[Update: A site visitor has mentioned he uses Camtasia software: “I’m also trying out Camtasia to help me prepare online software tutorials. Great to prepare training videos for students who missed one of my classes.” This is also great to know about. The 2011 text (see below) lists Camtasia Studio as one of a number of proven Screen Capture Software choices. Of Camtasia, the text notes: “This is a cross-platform solution that writes very small files. It can then write out to virtually any video format.” End of update]
I’ve spent hundreds of hours in recent years amassing a large quantity of video and sound files – related to local histories and stories – with the intention of learning to edit this great material.
I’ve also begun to focus upon editing such material on my own rather than relying upon the outsourcing of the process.
I’ve chosen Adobe Premiere Pro and associated Adobe Creative Cloud programs as the editing platform.
I’m delighted that many resources – including courses such as one I’m taking at Ryerson University – are available to help a person become proficient in professional video and sound editing.
I’m also pleased that I learned some years ago that getting a separate sound recording using good quality equipment such as a Zoom H4n recorder is essential when doing video interviews rather than depending upon a built-in microphone on a video camera.
The sound you pick up with an internal mic is helpful for later syncing of picture and sound but as a final sound track usually – that is, except in exceptional circumstances – it doesn’t work.
I also learned that it’s handy to record interviews with two video cameras so that – when you edit – you can vary the camera angle while maintaining the same sound track, to make it more interesting for the viewer.
History of nonlinear editing
The purpose of the present post is to highlight briefly an item on page 131 of Professional Web Video (2011) – a book I learned about from another book I’m reading: An Editor’s Guide to Adobe Premiere Pro (2013).
The 2011 text notes that the first nonlinear editing system was the CMX 600 introduced in 1971 by CMX Systems. Only six units, at close to $250,000 USD each (not adjusted for inflation), were put into use.
Many others tried to develop nonlinear systems in the 1980s including the EditDroid system invented by Lucasfilm. Twenty-five of them were produced according to the 2011 text. The company producing the system was sold to Avid Technology in 1983.
The Avid/1 was introduced in 1988. Originally, Avids were an offline tool; the final edits were reassembled in a linear editing suite.
In time, many industries started building programs on their Avids, then releasing them directly to broadcast. In 1993, industry experts at the Disney Channel built the Avid Media Composer with access to over seven terabytes of digital video data. In those years feature films began to be edited nonlinearly.

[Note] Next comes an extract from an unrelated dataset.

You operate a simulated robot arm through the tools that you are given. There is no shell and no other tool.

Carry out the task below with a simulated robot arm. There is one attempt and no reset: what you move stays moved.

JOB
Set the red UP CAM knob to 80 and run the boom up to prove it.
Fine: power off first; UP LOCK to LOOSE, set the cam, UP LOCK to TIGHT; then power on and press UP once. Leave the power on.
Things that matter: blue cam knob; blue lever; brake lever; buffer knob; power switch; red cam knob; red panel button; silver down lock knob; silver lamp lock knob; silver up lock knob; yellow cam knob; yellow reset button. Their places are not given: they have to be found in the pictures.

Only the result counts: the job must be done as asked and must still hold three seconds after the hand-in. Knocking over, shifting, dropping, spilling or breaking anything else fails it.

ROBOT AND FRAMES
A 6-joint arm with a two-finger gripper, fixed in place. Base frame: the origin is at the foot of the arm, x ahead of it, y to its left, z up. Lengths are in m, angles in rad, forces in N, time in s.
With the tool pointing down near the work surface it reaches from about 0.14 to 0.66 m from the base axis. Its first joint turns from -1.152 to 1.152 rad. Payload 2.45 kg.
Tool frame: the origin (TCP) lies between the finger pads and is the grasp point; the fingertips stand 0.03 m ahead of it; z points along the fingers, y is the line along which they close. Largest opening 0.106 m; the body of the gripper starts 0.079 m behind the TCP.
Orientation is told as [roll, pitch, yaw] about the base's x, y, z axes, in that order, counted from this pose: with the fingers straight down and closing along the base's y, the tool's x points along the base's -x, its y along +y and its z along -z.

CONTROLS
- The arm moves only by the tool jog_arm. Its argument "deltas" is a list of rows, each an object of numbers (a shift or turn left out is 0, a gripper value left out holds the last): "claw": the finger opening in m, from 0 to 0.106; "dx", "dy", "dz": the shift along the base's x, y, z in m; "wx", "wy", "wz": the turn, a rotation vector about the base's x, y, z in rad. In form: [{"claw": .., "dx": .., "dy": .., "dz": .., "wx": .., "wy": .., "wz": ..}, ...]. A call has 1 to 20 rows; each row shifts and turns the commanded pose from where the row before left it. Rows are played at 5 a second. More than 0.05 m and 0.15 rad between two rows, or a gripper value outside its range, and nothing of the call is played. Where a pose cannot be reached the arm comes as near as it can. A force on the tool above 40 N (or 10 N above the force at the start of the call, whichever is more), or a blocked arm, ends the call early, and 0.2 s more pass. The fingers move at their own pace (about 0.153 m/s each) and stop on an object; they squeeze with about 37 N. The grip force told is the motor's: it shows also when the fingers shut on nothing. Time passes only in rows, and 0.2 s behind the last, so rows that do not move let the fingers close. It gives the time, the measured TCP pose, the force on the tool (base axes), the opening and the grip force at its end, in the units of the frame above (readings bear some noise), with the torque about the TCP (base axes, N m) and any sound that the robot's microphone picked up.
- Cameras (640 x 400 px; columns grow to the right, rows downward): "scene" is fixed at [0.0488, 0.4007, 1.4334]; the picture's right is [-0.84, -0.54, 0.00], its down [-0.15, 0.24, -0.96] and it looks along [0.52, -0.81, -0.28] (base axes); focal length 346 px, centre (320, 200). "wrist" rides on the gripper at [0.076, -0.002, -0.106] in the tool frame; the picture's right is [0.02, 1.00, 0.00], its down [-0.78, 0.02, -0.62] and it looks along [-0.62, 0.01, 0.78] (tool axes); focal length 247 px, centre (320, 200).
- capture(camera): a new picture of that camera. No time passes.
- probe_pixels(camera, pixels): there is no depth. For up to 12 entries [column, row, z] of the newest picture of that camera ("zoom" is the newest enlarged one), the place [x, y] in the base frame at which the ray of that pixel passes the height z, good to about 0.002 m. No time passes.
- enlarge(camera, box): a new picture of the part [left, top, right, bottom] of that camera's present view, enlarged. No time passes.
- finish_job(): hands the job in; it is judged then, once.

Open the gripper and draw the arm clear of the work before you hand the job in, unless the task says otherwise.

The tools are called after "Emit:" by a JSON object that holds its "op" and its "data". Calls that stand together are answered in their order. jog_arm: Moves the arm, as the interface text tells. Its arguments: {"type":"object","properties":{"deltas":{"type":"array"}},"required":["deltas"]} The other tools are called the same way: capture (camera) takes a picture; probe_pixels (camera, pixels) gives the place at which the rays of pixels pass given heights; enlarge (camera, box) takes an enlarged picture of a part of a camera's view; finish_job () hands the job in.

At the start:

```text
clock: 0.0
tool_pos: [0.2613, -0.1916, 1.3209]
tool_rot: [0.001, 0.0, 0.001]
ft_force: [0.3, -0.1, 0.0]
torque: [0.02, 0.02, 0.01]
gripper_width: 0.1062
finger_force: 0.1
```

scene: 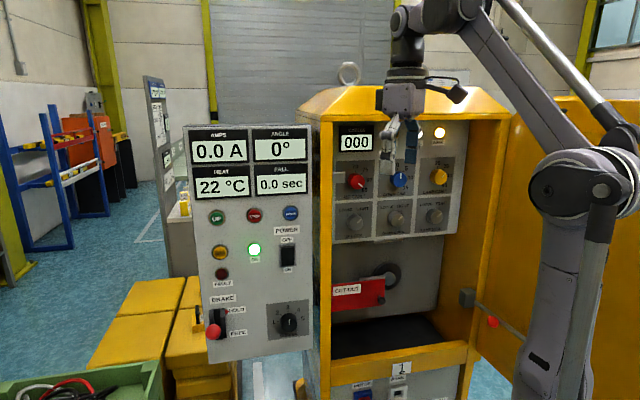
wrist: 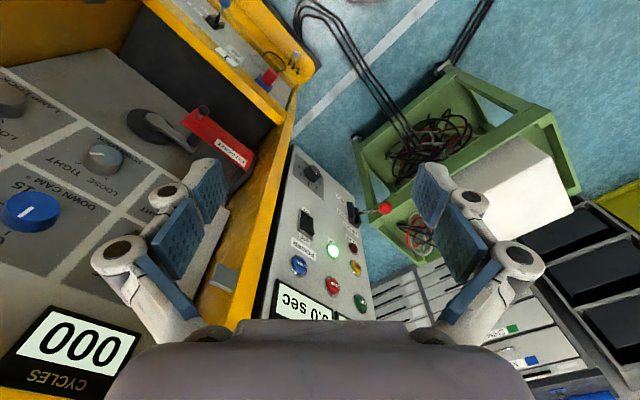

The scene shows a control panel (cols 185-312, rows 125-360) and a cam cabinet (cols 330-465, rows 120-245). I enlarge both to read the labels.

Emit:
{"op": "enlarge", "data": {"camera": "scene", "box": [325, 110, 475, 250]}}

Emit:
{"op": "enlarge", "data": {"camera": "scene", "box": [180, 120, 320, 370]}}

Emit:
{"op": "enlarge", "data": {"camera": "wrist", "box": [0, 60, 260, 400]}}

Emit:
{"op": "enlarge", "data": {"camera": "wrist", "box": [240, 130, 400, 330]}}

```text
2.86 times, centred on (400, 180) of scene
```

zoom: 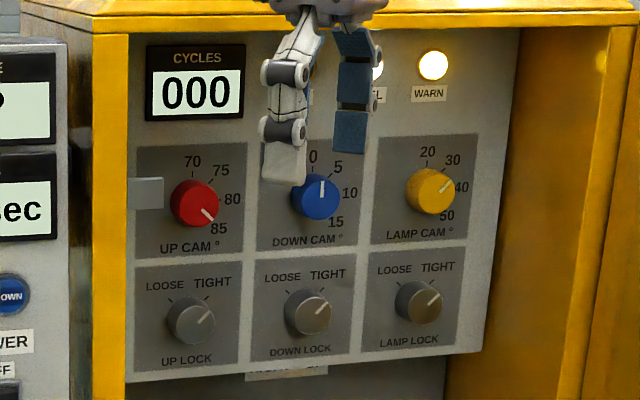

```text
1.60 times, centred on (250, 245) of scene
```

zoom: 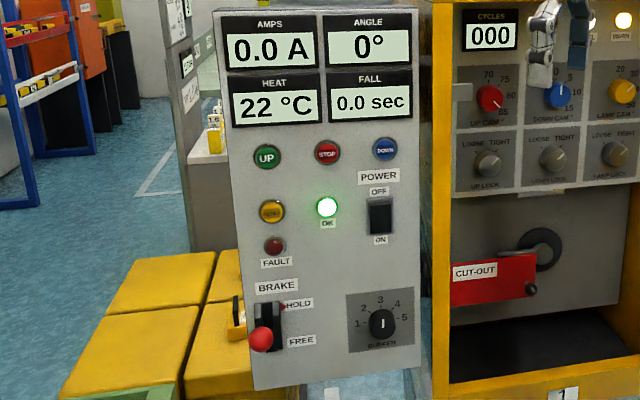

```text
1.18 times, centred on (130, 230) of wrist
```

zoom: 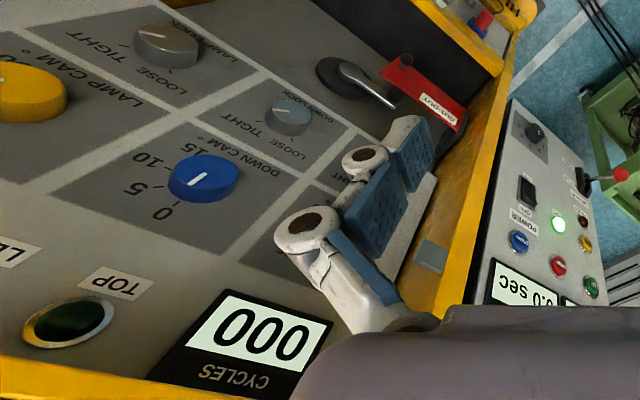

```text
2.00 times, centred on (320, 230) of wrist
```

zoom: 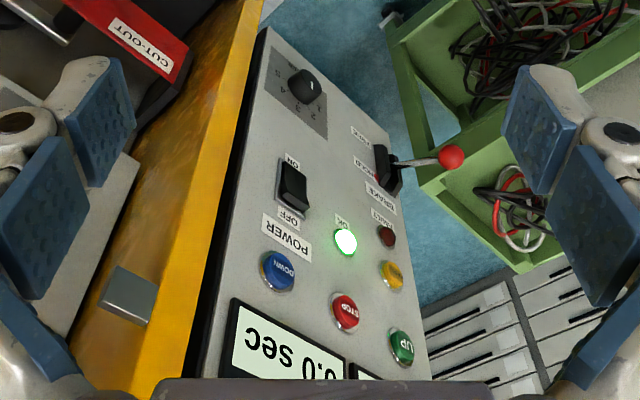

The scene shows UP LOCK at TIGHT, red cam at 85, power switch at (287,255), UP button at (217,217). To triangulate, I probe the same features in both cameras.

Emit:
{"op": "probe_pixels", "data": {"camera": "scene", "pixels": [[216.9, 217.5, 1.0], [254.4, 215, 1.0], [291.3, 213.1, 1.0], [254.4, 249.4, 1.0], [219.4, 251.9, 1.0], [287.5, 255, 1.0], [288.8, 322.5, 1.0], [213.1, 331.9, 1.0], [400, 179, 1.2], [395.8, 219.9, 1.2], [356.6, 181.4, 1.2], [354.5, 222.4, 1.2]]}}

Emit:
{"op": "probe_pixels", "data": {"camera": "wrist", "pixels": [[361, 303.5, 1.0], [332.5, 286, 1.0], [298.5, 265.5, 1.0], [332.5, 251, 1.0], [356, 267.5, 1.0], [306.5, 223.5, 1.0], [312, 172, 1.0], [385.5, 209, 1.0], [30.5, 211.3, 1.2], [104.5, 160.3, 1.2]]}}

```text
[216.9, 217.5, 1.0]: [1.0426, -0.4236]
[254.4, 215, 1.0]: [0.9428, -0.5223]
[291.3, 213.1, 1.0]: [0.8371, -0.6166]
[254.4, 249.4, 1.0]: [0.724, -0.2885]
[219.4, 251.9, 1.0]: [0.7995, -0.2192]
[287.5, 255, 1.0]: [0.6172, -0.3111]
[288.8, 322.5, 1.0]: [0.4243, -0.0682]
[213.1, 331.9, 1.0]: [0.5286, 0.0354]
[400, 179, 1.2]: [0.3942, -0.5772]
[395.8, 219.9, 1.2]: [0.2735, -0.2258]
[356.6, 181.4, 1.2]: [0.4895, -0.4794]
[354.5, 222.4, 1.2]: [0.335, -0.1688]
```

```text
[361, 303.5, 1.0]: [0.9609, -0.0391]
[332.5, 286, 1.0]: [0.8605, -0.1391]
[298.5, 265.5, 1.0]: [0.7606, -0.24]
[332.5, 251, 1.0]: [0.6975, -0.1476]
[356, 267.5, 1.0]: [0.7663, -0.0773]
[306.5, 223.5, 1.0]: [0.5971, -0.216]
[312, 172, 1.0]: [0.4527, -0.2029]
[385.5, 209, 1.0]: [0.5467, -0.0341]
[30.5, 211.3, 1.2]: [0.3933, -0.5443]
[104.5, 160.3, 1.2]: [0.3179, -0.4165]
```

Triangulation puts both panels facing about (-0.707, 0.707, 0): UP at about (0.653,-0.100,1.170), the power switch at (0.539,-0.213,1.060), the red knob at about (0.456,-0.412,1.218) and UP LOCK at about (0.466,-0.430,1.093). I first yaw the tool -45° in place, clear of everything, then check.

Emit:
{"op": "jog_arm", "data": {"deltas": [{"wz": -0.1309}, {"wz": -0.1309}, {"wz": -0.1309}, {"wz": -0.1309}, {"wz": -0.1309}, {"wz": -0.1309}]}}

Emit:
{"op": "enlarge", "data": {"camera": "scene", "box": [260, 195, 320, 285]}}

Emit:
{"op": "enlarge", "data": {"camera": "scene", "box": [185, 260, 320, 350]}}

Among the tools that subsequently emerged was Adobe Premiere. A late entry was Apple, which began working with a project called Keygrip developed for Macromedia by a group of engineers that had left Adobe. Apple Final Cut Pro was unveiled in 1999.
Which way is the software market heading?

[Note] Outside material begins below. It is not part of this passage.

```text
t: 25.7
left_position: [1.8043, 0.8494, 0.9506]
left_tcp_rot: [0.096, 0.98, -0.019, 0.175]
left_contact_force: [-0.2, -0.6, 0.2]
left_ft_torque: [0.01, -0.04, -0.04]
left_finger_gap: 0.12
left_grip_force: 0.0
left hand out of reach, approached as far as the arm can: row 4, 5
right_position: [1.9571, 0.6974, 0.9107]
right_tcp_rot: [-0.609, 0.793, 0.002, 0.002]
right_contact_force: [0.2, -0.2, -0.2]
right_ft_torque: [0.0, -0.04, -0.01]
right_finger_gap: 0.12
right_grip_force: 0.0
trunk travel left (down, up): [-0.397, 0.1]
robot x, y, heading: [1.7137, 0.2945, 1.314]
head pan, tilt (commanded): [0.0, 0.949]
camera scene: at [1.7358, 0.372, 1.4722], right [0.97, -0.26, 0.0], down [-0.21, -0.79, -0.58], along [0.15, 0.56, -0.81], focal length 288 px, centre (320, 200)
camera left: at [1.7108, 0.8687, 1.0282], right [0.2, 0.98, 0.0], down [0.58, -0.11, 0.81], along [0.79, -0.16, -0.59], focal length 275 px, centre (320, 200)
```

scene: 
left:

From other sources I have the sense that Final Cut Pro including Final Cut Pro Seven made a big splash – but the more recent Final Cut Pro X version has not, generally speaking, impressed professional video editors. For the moment, Adobe Premiere Pro is in favour and is taught at many film schools that until recently were teaching Final Cut Pro Seven. Of course, Final Cut Pro is still around – including among journalists at The Globe and Mail, using the FCPX version, as I understand – and let’s see where things are a year or two from now.

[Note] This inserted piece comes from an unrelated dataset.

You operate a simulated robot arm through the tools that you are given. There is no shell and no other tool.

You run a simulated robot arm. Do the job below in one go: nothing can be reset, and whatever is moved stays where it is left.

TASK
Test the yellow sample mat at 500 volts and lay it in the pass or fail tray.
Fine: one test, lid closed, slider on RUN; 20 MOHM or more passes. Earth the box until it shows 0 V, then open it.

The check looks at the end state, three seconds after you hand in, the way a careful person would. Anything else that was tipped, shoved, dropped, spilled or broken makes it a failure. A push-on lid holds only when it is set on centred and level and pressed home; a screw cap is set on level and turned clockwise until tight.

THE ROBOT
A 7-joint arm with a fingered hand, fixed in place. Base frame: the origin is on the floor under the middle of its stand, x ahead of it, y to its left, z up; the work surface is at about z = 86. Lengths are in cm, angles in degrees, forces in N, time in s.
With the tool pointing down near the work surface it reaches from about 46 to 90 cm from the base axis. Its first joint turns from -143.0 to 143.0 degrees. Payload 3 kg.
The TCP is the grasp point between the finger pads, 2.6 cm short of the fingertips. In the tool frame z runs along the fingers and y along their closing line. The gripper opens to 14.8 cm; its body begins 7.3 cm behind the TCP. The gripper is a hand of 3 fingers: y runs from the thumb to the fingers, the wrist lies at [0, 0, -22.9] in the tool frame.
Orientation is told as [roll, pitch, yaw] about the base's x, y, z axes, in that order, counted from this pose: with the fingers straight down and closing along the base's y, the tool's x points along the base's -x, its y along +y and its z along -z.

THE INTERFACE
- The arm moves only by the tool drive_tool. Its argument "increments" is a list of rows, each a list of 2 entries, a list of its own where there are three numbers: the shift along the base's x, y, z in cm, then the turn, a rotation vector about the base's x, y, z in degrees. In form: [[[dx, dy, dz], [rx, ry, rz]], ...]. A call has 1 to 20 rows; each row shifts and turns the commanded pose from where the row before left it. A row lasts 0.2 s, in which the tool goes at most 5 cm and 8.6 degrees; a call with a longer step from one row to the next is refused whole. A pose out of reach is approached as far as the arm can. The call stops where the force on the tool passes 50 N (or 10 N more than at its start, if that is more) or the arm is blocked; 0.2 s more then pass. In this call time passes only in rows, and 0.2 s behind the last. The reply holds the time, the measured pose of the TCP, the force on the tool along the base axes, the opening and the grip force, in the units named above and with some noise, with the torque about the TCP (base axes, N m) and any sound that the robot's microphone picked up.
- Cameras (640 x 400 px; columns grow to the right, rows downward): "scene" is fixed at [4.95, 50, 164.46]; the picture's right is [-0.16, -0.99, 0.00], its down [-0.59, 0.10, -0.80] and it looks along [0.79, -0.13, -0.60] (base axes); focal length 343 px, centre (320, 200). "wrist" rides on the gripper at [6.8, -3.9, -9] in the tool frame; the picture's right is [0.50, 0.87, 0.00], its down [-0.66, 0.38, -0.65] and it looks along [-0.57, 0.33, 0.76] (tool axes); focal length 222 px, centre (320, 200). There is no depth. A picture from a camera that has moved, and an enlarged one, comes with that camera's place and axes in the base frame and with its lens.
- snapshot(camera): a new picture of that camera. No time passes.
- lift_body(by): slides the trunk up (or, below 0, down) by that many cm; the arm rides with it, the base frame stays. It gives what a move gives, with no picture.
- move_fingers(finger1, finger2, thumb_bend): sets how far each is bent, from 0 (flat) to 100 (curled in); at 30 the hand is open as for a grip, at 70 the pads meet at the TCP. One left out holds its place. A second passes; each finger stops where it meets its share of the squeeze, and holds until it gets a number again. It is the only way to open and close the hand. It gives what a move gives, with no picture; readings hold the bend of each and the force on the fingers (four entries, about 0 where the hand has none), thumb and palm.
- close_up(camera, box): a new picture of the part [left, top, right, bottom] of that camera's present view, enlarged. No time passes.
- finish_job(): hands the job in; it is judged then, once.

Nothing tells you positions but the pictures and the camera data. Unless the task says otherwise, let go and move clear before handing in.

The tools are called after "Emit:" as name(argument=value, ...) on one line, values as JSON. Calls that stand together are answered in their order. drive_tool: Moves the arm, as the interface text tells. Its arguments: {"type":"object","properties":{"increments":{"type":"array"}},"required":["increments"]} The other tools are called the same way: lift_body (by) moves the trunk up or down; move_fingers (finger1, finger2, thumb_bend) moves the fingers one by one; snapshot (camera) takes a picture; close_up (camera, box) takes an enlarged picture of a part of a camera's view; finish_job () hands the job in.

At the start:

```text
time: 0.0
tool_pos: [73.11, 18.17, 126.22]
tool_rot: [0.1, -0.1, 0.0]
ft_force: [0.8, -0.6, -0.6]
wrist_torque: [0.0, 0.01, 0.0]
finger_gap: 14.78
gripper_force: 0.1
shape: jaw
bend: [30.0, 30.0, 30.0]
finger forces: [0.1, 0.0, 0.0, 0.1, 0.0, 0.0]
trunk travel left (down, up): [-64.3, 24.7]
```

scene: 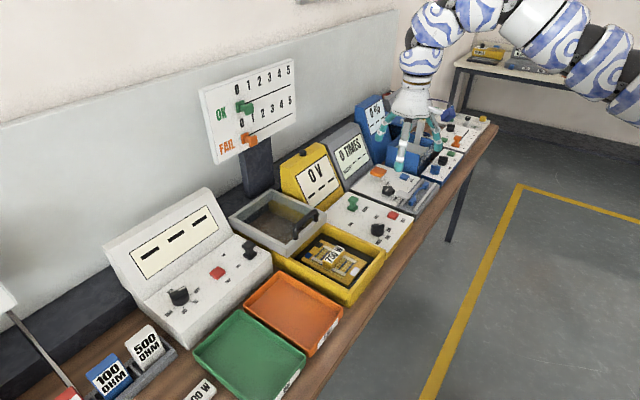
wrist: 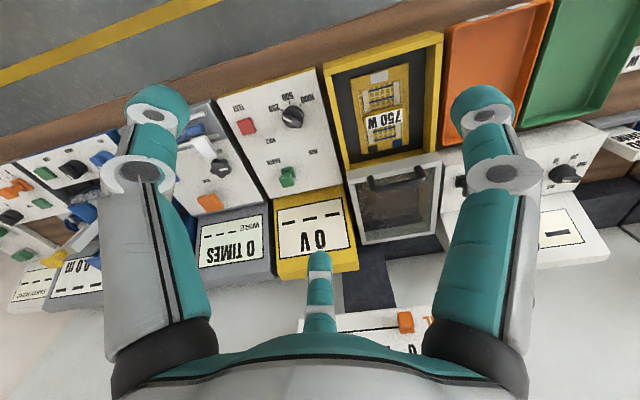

From what I have gathered to date, the Avid platform may be in a challenging situation with regard to keeping up with technological advances in competing platforms. It will be interesting to see how the platform fares in the next several years.
Back stories of interest include – with reference to video editing platforms: What is a consumer; what is a prosumer; what is a professional.
Relevant back stories also include: What business plans related to editing systems are in place at Adobe, Avid, and Apple respectively? As well: With changes in technology and content delivery platforms, in what direction is market share for video editing software evolving?
How much content are you working with?
I began with a focus on learning Apple iPhoto and iMovie but quickly realized I’m working with massive amounts of materials including video, sound, and photographs. That being the case, Adobe Photoshop Lightroom and Adobe Bridge – included in the Adobe Creative Cloud package – are the programs that I’m working with for basic file assembly purposes.
One of the features of Premiere Pro is that, because you can easily move back and forth very precisely when working with an audio file, it’s a useful platform for the transcribing of interviews.
On the hardware side, meanwhile, Apple remains clearly the choice for the video and sound editing that I have described.